**Exercise requirements**
(1) Reproduce the wording of the selection between "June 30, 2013" and "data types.", with both ends included.
(2) Supply the part of the selection that comes after its last sentence.

**Selection**
LOCKING(9FREEBSD) - man page online | system kernel interfaces

Kernel synchronization primitives.

Chapter

June 30, 2013

LOCKING(9) BSD Kernel Developer's Manual LOCKING(9)

NAME
locking — kernel synchronization primitives

DESCRIPTION
The FreeBSD kernel is written to run across multiple CPUs and as such provides several dif‐
ferent synchronization primitives to allow developers to safely access and manipulate many
data types.

Mutexes
Mutexes (also called "blocking mutexes") are the most commonly used synchronization primi‐
tive in the kernel. A thread acquires (locks) a mutex before accessing data shared with
other threads (including interrupt threads), and releases (unlocks) it afterwards. If the
mutex cannot be acquired, the thread requesting it will wait. Mutexes are adaptive by
default, meaning that if the owner of a contended mutex is currently running on another CPU,
then a thread attempting to acquire the mutex will spin rather than yielding the processor.
Mutexes fully support priority propagation.

See mutex(9) for details.

Spin Mutexes
Spin mutexes are a variation of basic mutexes; the main difference between the two is that
spin mutexes never block. Instead, they spin while waiting for the lock to be released. To
avoid deadlock, a thread that holds a spin mutex must never yield its CPU. Unlike ordinary
mutexes, spin mutexes disable interrupts when acquired. Since disabling interrupts can be
expensive, they are generally slower to acquire and release. Spin mutexes should be used
only when absolutely necessary, e.g. to protect data shared with interrupt filter code (see
bus_setup_intr(9) for details), or for scheduler internals.

Mutex Pools
With most synchronization primitives, such as mutexes, the programmer must provide memory to
hold the primitive. For example, a mutex may be embedded inside the structure it protects.
Mutex pools provide a preallocated set of mutexes to avoid this requirement. Note that
mutexes from a pool may only be used as leaf locks.

See mtx_pool(9) for details.

**Extracted data**
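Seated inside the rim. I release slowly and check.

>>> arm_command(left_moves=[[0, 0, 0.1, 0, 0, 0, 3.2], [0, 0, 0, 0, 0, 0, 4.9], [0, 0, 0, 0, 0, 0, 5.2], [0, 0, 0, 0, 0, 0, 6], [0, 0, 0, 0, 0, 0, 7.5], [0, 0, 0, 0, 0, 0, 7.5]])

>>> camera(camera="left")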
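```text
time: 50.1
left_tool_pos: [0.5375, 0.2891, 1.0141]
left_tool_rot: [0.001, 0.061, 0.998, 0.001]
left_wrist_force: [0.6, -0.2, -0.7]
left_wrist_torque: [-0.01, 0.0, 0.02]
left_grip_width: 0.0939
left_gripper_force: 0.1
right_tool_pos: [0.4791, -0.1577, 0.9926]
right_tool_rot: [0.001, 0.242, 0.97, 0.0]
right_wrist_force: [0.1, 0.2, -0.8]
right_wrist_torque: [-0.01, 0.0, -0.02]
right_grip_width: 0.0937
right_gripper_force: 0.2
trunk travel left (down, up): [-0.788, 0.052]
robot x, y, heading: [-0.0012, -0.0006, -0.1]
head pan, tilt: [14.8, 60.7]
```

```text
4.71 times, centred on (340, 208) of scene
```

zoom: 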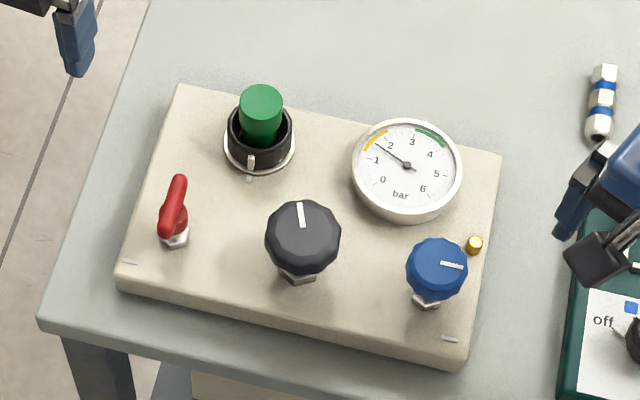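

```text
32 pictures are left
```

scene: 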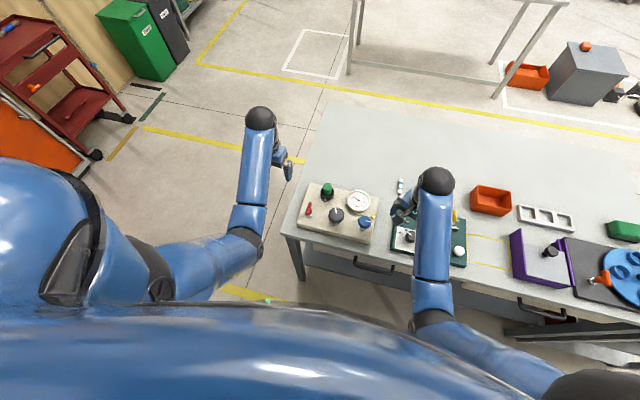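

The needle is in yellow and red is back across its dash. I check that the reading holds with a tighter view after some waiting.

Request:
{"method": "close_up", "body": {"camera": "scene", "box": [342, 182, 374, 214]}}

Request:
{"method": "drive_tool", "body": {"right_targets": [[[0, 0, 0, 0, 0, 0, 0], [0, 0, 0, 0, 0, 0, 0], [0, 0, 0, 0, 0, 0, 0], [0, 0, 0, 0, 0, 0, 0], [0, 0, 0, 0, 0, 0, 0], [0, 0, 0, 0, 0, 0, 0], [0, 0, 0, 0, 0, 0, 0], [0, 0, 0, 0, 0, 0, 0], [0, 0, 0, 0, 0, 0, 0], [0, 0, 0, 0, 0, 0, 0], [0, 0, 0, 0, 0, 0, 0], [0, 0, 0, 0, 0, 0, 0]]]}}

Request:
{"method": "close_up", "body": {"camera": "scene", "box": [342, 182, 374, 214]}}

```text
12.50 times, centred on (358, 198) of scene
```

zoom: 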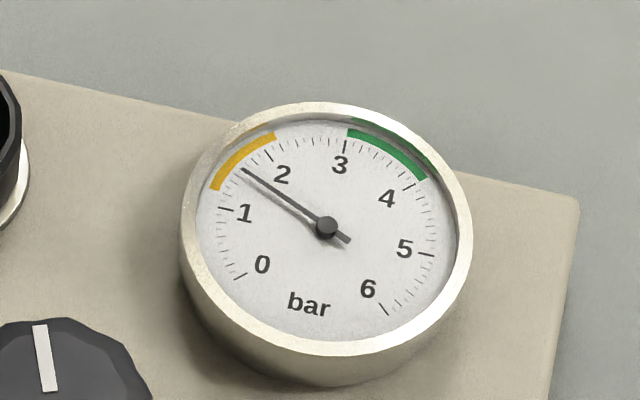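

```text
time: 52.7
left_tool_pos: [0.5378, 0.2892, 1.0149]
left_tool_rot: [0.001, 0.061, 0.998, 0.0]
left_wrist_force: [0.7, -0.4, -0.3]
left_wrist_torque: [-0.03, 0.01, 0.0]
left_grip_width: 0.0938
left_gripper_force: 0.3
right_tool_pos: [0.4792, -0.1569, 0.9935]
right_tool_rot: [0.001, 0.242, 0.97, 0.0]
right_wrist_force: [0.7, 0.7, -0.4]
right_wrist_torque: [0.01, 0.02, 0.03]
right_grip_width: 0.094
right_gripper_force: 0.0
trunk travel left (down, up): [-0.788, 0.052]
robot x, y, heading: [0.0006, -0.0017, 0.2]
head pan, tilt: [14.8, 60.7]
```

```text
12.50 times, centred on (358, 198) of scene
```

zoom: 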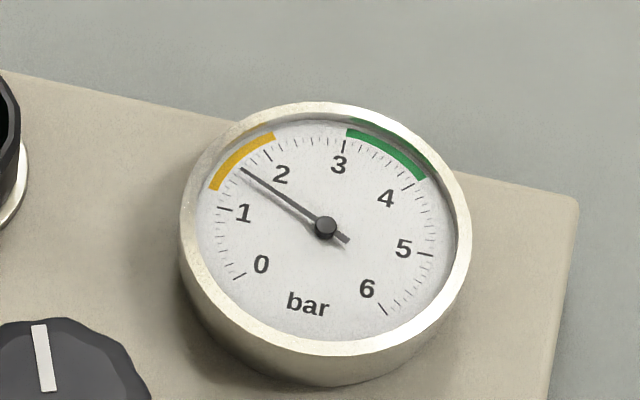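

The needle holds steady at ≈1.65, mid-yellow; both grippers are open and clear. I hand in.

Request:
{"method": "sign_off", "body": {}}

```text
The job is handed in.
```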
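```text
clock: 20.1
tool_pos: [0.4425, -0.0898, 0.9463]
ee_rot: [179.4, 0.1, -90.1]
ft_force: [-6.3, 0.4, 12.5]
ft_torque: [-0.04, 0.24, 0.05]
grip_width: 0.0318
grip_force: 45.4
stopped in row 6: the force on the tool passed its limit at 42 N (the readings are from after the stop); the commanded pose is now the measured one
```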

**Responses to the tasks**
(1)
June 30, 2013

LOCKING(9) BSD Kernel Developer's Manual LOCKING(9)

NAME
locking — kernel synchronization primitives

DESCRIPTION
The FreeBSD kernel is written to run across multiple CPUs and as such provides several dif‐
ferent synchronization primitives to allow developers to safely access and manipulate many
data types.

(2)
Reader/Writer Locks
Reader/writer locks allow shared access to protected data by multiple threads or exclusive
access by a single thread. The threads with shared access are known as readers since they
should only read the protected data. A thread with exclusive access is known as a writer
since it may modify protected data.

Reader/writer locks can be treated as mutexes (see above and mutex(9)) with shared/exclusive
semantics. Reader/writer locks support priority propagation like mutexes, but priority is
propagated only to an exclusive holder. This limitation comes from the fact that shared
owners are anonymous.

See rwlock(9) for details.

Read-Mostly Locks
Read-mostly locks are similar to reader/writer locks but optimized for very infrequent write
locking. Read-mostly locks implement full priority propagation by tracking shared owners
using a caller-supplied tracker data structure.

See rmlock(9) for details.

Sleepable Read-Mostly Locks
Sleepable read-mostly locks are a variation on read-mostly locks. Threads holding an exclu‐
sive lock may sleep, but threads holding a shared lock may not. Priority is propagated to
shared owners but not to exclusive owners.

Shared/exclusive locks
Shared/exclusive locks are similar to reader/writer locks; the main difference between them
is that shared/exclusive locks may be held during unbounded sleep. Acquiring a contested
shared/exclusive lock can perform an unbounded sleep. These locks do not support priority
propagation.

See sx(9) for details.

Lockmanager locks
Lockmanager locks are sleepable shared/exclusive locks used mostly in VFS(9) (as a vnode(9)
lock) and in the buffer cache (BUF_LOCK(9)). They have features other lock types do not
have such as sleep timeouts, blocking upgrades, writer starvation avoidance, draining, and
an interlock mutex, but this makes them complicated both to use and to implement; for this
reason, they should be avoided.

See lock(9) for details.

Counting semaphores
Counting semaphores provide a mechanism for synchronizing access to a pool of resources.
Unlike mutexes, semaphores do not have the concept of an owner, so they can be useful in
situations where one thread needs to acquire a resource, and another thread needs to release
it. They are largely deprecated.

See sema(9) for details.

Condition variables
Condition variables are used in conjunction with locks to wait for a condition to become
true. A thread must hold the associated lock before calling one of the cv_wait(), func‐
tions. When a thread waits on a condition, the lock is atomically released before the
thread yields the processor and reacquired before the function call returns. Condition
variables may be used with blocking mutexes, reader/writer locks, read-mostly locks, and
shared/exclusive locks.

See condvar(9) for details.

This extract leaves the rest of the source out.